Imagine being millions of miles from Earth when a medical emergency strikes and your IV supplies have expired. NASA just solved that problem with a device that turns drinking water into life-saving fluid on demand.

The IVGEN Mini system launched to the International Space Station on April 11 and will begin producing IV fluid this spring. The compact device filters station drinking water, removes impurities, and mixes it with premeasured sodium chloride to create sterile medical-grade IV fluid in about an hour.

This matters because IV fluid treats nearly a third of all medical conditions in space, from dehydration to burns. But current IV bags only last 16 months, creating a serious risk for missions to Mars that could span three years.

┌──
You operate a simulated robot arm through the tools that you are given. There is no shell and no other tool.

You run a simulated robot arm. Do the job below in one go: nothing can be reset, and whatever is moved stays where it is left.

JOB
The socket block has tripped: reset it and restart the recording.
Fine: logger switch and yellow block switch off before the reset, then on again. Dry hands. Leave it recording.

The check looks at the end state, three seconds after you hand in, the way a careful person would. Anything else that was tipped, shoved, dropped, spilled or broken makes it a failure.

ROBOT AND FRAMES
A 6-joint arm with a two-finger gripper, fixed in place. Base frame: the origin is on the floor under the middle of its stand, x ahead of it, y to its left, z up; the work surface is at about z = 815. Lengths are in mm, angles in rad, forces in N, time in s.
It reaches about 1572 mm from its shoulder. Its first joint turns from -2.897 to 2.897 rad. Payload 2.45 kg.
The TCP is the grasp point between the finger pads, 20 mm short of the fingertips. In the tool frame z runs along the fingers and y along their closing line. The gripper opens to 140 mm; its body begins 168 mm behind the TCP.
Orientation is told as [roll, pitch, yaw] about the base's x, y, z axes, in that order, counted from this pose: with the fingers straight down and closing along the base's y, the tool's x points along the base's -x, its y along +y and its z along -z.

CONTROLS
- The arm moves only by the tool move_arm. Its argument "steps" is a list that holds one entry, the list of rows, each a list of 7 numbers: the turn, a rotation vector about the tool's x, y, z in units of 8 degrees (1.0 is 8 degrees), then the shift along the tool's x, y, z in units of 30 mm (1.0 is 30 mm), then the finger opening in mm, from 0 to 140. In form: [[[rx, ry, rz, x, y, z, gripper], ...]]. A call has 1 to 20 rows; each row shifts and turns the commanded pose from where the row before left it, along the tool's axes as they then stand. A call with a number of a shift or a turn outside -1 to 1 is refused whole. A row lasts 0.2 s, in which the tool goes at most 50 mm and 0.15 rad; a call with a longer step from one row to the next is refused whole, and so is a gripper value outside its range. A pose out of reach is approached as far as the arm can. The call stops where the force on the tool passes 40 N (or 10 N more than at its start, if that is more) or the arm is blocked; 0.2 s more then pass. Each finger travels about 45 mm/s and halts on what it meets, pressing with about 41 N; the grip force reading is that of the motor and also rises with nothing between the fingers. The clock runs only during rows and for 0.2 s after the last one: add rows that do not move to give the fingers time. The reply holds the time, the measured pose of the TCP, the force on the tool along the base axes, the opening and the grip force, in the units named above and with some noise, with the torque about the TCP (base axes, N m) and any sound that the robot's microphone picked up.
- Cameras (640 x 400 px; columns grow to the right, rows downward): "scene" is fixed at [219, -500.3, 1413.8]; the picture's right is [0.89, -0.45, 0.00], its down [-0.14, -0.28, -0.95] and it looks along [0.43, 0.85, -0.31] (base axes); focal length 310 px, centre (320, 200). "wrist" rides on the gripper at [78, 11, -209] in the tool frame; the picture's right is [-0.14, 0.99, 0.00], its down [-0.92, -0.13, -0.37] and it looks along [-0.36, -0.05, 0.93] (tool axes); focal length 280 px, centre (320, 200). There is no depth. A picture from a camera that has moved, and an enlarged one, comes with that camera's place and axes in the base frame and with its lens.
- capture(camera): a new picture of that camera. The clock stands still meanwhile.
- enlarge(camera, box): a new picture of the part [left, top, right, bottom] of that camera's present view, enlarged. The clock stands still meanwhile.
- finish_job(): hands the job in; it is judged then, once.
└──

"It's that trade between packing IV fluid bags that are likely to expire during the mission or taking a small device and making it as you go," said Courtney Schkurko, engineering project manager at NASA's Glenn Research Center in Cleveland. With IVGEN Mini, the fluid will always be fresh and ready when astronauts need it most.

The technology isn't entirely new. NASA first tested a larger version aboard the space station back in 2010, but it was bulky and relied on gaseous nitrogen to pump fluid through the system. The new model uses miniaturized pumps and takes up a fraction of the space.

NASA's New Device Makes IV Fluid On Demand in Space

During May demonstrations, astronauts will operate IVGEN Mini over two days to produce 10 liters of fluid. Those samples will return to Earth for testing to confirm they meet United States Pharmacopeia standards for pH, salinity, and sterility. None of the fluid will be used on crew members yet.

The Ripple Effect

Beyond solving the expiration problem, IVGEN Mini transforms how NASA thinks about deep space cargo. A three-year Mars mission might need 100 liters of IV fluid, and those one-liter bags would consume precious cargo space and weight. The compact device weighs far less and produces fluid as needed, freeing up room for other critical supplies.

The system can currently produce 1.2 liters per hour, enough to handle expected medical events during deep space missions. Future testing will focus on how long the produced IV fluid can be stored, potentially giving crews even more flexibility in managing medical supplies.

This technology represents one piece of NASA's broader effort to make human exploration of the Moon and Mars safer and more sustainable. When astronauts finally set foot on Mars, they'll carry solutions like IVGEN Mini that ensure they can handle medical emergencies with fresh supplies, no matter how far from home they travel.

The era of deep space medicine is getting a little less risky, one liter at a time.